**PROBLEM STATEMENT**
I need the excerpted text continued from the place where it stops.

**EXCERPTED TEXT**

»»

[Issue 11308] New: Don't use Voldemort types for std.process output
d-bugmail at puremagic.com
d-bugmail at puremagic.com
Sun Oct 20 13:02:43 PDT 2013
http://d.puremagic.com/issues/show_bug.cgi?id=11308
Summary: Don't use Voldemort types for std.process output
Product: D
Version: D2
Platform: All
OS/Version: All
Status: NEW
Severity: normal
Priority: P2
Component: Phobos
AssignedTo: nobody at puremagic.com
ReportedBy: andrej.mitrovich at gmail.com
CC: k.hara.pg at gmail.com
--- Comment #0 from Andrej Mitrovic <andrej.mitrovich at gmail.com> 2013-10-20 13:02:41 PDT ---
-----
import std.process;
void main()
{
auto res = executeShell("dmd");
if (res.status) { }
if (res.output) { }
// ok, reuse variable
res = executeShell("rdmd");
if (res.status) { }
if (res.output) { }
// NG. Even though return types are the same
res = execute(["dmd"]);
}
-----
$ dmd test.d
> Error: cannot implicitly convert expression (execute(["dmd"], null, cast(Config)0, 4294967295u)) of type ProcessOutput to ProcessOutput
The voldemort situation makes reusing variables impossible, even though the
same exact type is returned (the only difference being the template is
instantiated differently).

««

**MATERIAL PROVIDED**

»»

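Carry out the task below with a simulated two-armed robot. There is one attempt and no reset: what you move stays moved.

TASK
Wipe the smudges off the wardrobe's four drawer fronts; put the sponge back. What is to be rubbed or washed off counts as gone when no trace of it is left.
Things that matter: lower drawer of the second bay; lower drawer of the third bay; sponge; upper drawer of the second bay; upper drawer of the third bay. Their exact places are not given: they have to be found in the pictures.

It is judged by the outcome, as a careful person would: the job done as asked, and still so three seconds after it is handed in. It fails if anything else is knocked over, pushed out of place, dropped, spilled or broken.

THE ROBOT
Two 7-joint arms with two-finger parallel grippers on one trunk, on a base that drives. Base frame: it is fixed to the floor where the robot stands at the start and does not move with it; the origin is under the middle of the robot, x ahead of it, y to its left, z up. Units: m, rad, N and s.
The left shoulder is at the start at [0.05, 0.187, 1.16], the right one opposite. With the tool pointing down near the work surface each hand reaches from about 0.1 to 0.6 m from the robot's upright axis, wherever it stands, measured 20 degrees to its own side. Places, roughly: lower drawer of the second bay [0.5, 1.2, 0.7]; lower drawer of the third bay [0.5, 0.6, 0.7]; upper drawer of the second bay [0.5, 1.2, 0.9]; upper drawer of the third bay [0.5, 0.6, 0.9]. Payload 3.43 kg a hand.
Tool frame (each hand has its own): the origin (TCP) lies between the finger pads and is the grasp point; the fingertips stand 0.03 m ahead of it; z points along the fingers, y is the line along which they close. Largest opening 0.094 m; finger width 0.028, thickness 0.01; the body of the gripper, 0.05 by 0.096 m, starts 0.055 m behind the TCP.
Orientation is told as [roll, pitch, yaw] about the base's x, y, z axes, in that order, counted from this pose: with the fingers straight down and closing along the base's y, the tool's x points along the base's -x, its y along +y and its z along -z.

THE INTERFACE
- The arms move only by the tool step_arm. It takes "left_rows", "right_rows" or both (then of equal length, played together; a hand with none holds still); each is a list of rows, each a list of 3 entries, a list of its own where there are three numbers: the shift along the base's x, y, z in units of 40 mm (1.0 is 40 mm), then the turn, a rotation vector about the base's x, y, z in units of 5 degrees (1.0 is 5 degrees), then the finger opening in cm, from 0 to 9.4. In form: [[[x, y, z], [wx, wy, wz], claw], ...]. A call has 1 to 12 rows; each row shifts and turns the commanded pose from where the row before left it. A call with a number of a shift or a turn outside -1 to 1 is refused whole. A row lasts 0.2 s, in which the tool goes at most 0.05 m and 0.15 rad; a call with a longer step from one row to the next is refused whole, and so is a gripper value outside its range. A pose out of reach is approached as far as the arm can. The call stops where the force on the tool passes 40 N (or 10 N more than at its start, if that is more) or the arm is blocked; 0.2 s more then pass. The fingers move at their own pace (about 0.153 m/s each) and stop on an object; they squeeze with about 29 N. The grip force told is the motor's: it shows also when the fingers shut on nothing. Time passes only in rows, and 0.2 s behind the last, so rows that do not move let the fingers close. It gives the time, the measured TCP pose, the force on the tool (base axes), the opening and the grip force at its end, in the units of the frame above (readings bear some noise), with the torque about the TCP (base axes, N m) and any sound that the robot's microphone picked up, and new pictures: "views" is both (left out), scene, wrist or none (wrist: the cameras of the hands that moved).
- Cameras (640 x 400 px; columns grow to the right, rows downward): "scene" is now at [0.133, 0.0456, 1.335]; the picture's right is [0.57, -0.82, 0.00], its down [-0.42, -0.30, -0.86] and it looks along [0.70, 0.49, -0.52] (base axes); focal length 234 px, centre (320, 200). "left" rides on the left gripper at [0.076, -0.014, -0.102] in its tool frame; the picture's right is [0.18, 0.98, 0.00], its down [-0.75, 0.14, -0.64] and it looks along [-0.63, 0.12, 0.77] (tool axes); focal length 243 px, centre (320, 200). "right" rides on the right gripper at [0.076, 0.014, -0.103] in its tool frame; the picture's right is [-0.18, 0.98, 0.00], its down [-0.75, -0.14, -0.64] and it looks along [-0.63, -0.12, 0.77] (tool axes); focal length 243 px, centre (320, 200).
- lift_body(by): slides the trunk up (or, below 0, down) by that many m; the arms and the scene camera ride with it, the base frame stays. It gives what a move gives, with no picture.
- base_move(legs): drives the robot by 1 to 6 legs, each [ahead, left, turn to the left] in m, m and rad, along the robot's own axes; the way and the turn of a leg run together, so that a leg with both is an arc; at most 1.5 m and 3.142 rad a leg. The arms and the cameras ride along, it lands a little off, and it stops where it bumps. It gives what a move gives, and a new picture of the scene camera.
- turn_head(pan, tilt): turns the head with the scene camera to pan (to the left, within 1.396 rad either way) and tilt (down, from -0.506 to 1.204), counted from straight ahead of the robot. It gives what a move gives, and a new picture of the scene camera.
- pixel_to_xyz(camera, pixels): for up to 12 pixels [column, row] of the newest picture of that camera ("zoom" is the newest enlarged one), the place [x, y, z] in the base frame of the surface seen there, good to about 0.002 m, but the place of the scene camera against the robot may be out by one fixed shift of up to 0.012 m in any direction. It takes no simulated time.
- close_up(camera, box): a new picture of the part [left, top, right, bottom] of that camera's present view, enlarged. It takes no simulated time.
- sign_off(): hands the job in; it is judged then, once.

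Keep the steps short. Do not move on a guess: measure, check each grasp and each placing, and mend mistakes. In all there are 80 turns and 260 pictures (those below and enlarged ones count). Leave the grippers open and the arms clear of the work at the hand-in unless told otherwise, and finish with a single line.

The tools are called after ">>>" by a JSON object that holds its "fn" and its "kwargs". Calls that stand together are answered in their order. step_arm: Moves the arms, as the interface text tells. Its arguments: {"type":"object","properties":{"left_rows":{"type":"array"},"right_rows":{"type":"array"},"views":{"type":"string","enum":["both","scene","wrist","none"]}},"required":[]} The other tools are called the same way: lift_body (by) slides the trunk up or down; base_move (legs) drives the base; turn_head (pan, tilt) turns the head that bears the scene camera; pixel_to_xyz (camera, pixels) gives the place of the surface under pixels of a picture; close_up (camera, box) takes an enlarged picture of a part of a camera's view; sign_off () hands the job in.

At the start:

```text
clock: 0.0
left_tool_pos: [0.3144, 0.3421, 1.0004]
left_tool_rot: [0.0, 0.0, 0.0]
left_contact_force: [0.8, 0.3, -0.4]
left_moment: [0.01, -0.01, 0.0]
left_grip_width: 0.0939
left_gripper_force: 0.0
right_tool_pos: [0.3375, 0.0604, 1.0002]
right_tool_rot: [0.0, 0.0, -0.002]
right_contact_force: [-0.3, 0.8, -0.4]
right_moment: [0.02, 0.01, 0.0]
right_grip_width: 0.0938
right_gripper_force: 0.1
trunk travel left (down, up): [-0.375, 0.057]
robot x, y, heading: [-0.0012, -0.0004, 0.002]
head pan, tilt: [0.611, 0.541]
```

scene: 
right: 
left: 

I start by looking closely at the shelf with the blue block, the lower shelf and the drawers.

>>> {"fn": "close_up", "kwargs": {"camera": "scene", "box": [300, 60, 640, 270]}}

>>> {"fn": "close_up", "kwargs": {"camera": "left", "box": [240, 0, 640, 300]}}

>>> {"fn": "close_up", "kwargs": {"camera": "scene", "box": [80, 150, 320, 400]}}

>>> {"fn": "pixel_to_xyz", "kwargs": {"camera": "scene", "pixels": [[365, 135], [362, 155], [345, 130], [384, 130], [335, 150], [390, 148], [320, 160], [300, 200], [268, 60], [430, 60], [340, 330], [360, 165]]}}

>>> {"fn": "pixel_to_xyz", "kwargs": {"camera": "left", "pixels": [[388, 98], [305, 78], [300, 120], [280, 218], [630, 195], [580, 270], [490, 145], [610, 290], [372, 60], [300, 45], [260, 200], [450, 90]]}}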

««

**TASK RESPONSE**
As a reduced test-case:
-----
auto foo(T)()
{
struct S { int x; }
return S(1);
}
void main()
{
auto res = foo!int();
res = foo!int();
// NG: Error: cannot implicitly convert expression (foo()) of type S to S
res = foo!double();
}
-----
This is a borderline compiler bug. Kenji I've CC'ed you to see if this is
something worth thinking about, could the compiler be smart enough to deduce
that the two Voldemort types are really the same type?
But even so, using `auto` for these process functions makes it very hard to
figure out what the return type of a function is. We might as well use a proper
non-voldemort struct.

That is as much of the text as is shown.